Copy out each line below exactly as it appears. The answer is a JSON array that holds each line as a string and skips blank lines.

PROVIDED MATERIAL:
____

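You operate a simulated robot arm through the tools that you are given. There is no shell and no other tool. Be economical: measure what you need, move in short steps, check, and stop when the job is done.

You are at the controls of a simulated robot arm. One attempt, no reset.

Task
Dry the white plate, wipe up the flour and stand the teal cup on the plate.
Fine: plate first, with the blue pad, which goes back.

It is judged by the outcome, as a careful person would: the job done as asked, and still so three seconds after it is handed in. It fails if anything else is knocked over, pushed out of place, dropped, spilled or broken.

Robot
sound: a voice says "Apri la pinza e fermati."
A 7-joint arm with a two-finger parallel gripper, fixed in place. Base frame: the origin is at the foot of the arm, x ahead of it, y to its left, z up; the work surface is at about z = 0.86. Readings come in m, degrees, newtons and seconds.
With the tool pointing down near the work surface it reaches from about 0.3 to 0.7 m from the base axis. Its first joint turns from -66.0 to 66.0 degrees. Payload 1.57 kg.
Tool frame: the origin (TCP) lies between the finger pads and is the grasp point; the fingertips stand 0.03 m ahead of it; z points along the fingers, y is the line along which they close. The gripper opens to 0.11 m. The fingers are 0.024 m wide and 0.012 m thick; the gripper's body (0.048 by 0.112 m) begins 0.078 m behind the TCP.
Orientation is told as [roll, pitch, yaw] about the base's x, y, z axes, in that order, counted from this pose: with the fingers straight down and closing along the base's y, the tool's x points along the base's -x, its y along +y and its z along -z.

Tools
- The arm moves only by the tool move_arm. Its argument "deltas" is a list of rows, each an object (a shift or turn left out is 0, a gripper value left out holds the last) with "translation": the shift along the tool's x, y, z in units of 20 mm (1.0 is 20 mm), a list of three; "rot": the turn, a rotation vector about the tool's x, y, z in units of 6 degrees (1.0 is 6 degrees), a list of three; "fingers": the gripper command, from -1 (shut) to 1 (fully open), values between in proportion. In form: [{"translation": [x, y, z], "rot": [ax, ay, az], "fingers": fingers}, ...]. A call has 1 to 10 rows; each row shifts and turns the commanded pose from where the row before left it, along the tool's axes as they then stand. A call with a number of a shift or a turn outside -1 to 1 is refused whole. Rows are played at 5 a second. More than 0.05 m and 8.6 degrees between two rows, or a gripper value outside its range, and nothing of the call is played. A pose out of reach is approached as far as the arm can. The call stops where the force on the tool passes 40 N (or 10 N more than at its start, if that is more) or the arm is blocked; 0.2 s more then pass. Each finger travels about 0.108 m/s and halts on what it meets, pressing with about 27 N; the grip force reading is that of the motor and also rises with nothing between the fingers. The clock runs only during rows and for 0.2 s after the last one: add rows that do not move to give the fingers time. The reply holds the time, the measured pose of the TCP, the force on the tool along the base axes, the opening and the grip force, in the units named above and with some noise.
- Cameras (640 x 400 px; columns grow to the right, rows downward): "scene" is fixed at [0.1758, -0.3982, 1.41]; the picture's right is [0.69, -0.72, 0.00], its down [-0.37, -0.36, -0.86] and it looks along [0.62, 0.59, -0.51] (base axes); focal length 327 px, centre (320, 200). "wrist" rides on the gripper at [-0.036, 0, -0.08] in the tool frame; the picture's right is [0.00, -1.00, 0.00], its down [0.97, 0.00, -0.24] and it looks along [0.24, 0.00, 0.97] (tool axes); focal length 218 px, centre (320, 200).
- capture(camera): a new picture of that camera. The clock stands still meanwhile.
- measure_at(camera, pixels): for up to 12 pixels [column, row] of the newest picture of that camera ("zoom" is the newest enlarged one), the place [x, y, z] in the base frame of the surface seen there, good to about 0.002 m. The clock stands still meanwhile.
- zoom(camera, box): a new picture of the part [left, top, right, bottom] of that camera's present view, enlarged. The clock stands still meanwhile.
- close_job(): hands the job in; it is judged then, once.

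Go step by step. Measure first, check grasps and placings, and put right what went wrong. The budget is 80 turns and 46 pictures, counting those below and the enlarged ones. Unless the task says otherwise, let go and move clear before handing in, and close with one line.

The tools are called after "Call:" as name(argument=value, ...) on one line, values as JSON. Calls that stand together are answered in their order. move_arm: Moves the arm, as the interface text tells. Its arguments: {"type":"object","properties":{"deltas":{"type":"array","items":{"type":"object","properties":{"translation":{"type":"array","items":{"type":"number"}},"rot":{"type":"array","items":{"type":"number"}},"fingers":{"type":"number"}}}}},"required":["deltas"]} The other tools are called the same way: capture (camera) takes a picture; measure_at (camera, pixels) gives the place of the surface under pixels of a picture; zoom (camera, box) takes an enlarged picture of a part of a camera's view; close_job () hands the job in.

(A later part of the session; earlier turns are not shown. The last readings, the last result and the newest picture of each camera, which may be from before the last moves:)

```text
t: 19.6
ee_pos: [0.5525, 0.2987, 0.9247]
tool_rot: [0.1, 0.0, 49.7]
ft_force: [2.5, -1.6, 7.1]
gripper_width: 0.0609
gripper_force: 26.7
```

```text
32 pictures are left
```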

____

RESPONSE BELOW:
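[
  "You operate a simulated robot arm through the tools that you are given. There is no shell and no other tool. Be economical: measure what you need, move in short steps, check, and stop when the job is done.",
  "You are at the controls of a simulated robot arm. One attempt, no reset.",
  "Task",
  "Dry the white plate, wipe up the flour and stand the teal cup on the plate.",
  "Fine: plate first, with the blue pad, which goes back.",
  "It is judged by the outcome, as a careful person would: the job done as asked, and still so three seconds after it is handed in. It fails if anything else is knocked over, pushed out of place, dropped, spilled or broken.",
  "Robot",
  "sound: a voice says \"Apri la pinza e fermati.\"",
  "A 7-joint arm with a two-finger parallel gripper, fixed in place. Base frame: the origin is at the foot of the arm, x ahead of it, y to its left, z up; the work surface is at about z = 0.86. Readings come in m, degrees, newtons and seconds.",
  "With the tool pointing down near the work surface it reaches from about 0.3 to 0.7 m from the base axis. Its first joint turns from -66.0 to 66.0 degrees. Payload 1.57 kg.",
  "Tool frame: the origin (TCP) lies between the finger pads and is the grasp point; the fingertips stand 0.03 m ahead of it; z points along the fingers, y is the line along which they close. The gripper opens to 0.11 m. The fingers are 0.024 m wide and 0.012 m thick; the gripper's body (0.048 by 0.112 m) begins 0.078 m behind the TCP.",
  "Orientation is told as [roll, pitch, yaw] about the base's x, y, z axes, in that order, counted from this pose: with the fingers straight down and closing along the base's y, the tool's x points along the base's -x, its y along +y and its z along -z.",
  "Tools",
  "- The arm moves only by the tool move_arm. Its argument \"deltas\" is a list of rows, each an object (a shift or turn left out is 0, a gripper value left out holds the last) with \"translation\": the shift along the tool's x, y, z in units of 20 mm (1.0 is 20 mm), a list of three; \"rot\": the turn, a rotation vector about the tool's x, y, z in units of 6 degrees (1.0 is 6 degrees), a list of three; \"fingers\": the gripper command, from -1 (shut) to 1 (fully open), values between in proportion. In form: [{\"translation\": [x, y, z], \"rot\": [ax, ay, az], \"fingers\": fingers}, ...]. A call has 1 to 10 rows; each row shifts and turns the commanded pose from where the row before left it, along the tool's axes as they then stand. A call with a number of a shift or a turn outside -1 to 1 is refused whole. Rows are played at 5 a second. More than 0.05 m and 8.6 degrees between two rows, or a gripper value outside its range, and nothing of the call is played. A pose out of reach is approached as far as the arm can. The call stops where the force on the tool passes 40 N (or 10 N more than at its start, if that is more) or the arm is blocked; 0.2 s more then pass. Each finger travels about 0.108 m/s and halts on what it meets, pressing with about 27 N; the grip force reading is that of the motor and also rises with nothing between the fingers. The clock runs only during rows and for 0.2 s after the last one: add rows that do not move to give the fingers time. The reply holds the time, the measured pose of the TCP, the force on the tool along the base axes, the opening and the grip force, in the units named above and with some noise.",
  "- Cameras (640 x 400 px; columns grow to the right, rows downward): \"scene\" is fixed at [0.1758, -0.3982, 1.41]; the picture's right is [0.69, -0.72, 0.00], its down [-0.37, -0.36, -0.86] and it looks along [0.62, 0.59, -0.51] (base axes); focal length 327 px, centre (320, 200). \"wrist\" rides on the gripper at [-0.036, 0, -0.08] in the tool frame; the picture's right is [0.00, -1.00, 0.00], its down [0.97, 0.00, -0.24] and it looks along [0.24, 0.00, 0.97] (tool axes); focal length 218 px, centre (320, 200).",
  "- capture(camera): a new picture of that camera. The clock stands still meanwhile.",
  "- measure_at(camera, pixels): for up to 12 pixels [column, row] of the newest picture of that camera (\"zoom\" is the newest enlarged one), the place [x, y, z] in the base frame of the surface seen there, good to about 0.002 m. The clock stands still meanwhile.",
  "- zoom(camera, box): a new picture of the part [left, top, right, bottom] of that camera's present view, enlarged. The clock stands still meanwhile.",
  "- close_job(): hands the job in; it is judged then, once.",
  "Go step by step. Measure first, check grasps and placings, and put right what went wrong. The budget is 80 turns and 46 pictures, counting those below and the enlarged ones. Unless the task says otherwise, let go and move clear before handing in, and close with one line.",
  "The tools are called after \"Call:\" as name(argument=value, ...) on one line, values as JSON. Calls that stand together are answered in their order. move_arm: Moves the arm, as the interface text tells. Its arguments: {\"type\":\"object\",\"properties\":{\"deltas\":{\"type\":\"array\",\"items\":{\"type\":\"object\",\"properties\":{\"translation\":{\"type\":\"array\",\"items\":{\"type\":\"number\"}},\"rot\":{\"type\":\"array\",\"items\":{\"type\":\"number\"}},\"fingers\":{\"type\":\"number\"}}}}},\"required\":[\"deltas\"]} The other tools are called the same way: capture (camera) takes a picture; measure_at (camera, pixels) gives the place of the surface under pixels of a picture; zoom (camera, box) takes an enlarged picture of a part of a camera's view; close_job () hands the job in.",
  "(A later part of the session; earlier turns are not shown. The last readings, the last result and the newest picture of each camera, which may be from before the last moves:)",
  "```text",
  "t: 19.6",
  "ee_pos: [0.5525, 0.2987, 0.9247]",
  "tool_rot: [0.1, 0.0, 49.7]",
  "ft_force: [2.5, -1.6, 7.1]",
  "gripper_width: 0.0609",
  "gripper_force: 26.7",
  "```",
  "```text",
  "32 pictures are left",
  "```"
]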